1.79 Partnership working: Multi-agency projects are complex and in this case partnership working took a long time to build. Towards the end of the project data demonstrates partnership gains in marketing and networking, achieving referrals and learning across the programme. Some of the partnership issues could have been avoided and others speeded up had there been a partnership agreement in place, more thought given early on to the partnership structures, and time to develop the partnership included in the project timeline. In the event, none of the partner organisations saw these tasks as a priority, causing mistakes, staff turnover and lost opportunities. By the end of the project these issues were resolved to good effect.

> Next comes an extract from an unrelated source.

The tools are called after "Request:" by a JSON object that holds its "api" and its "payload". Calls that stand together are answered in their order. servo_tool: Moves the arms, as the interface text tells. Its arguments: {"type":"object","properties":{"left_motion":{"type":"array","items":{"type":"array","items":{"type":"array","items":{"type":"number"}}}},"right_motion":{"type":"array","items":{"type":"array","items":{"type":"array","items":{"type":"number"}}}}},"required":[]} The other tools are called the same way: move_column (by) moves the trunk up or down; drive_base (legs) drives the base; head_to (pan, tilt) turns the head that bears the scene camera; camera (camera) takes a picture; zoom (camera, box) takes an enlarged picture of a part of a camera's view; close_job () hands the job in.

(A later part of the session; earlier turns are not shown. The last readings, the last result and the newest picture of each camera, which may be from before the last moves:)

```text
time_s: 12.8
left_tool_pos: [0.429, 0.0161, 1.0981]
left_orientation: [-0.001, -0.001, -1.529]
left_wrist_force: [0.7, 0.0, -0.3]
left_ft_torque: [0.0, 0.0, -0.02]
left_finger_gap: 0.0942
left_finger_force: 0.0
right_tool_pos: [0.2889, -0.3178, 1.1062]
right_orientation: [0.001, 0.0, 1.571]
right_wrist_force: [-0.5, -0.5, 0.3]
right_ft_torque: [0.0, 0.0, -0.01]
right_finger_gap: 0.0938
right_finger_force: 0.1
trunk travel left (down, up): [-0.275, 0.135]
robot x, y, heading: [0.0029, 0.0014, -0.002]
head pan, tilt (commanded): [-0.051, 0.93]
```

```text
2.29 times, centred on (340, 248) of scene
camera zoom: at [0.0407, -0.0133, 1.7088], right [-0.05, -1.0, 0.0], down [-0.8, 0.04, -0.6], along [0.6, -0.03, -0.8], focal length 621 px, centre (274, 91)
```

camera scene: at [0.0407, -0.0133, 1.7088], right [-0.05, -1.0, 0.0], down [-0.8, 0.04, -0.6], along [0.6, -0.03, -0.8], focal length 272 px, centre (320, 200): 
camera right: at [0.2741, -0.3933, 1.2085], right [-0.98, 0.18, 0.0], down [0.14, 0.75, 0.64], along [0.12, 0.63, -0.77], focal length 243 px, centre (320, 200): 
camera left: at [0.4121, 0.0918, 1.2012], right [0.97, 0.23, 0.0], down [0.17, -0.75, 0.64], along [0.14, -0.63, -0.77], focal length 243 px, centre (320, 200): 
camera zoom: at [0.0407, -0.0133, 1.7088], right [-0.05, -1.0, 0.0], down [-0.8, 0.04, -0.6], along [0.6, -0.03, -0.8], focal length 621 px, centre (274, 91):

1.80 Further external factors impact on PDP: This project has been developed in the context of the on-going recession, increasing unemployment, especially for young people, and accompanying increased pressure on college and other training opportunities. For the young people that PDP seeks to support this posed especial challenges. The likelihood of getting into employment or training when competition is high is least likely for the most vulnerable young people in need of high levels of support. Realistic positive destinations for many PDP young people are more likely to be training than employment in the medium term until better economic times. This means that targets that may have seemed realistic at the start of the project need to be revised, and that partnerships with the private sector need to be entered into with extreme caution to avoid creating false expectations.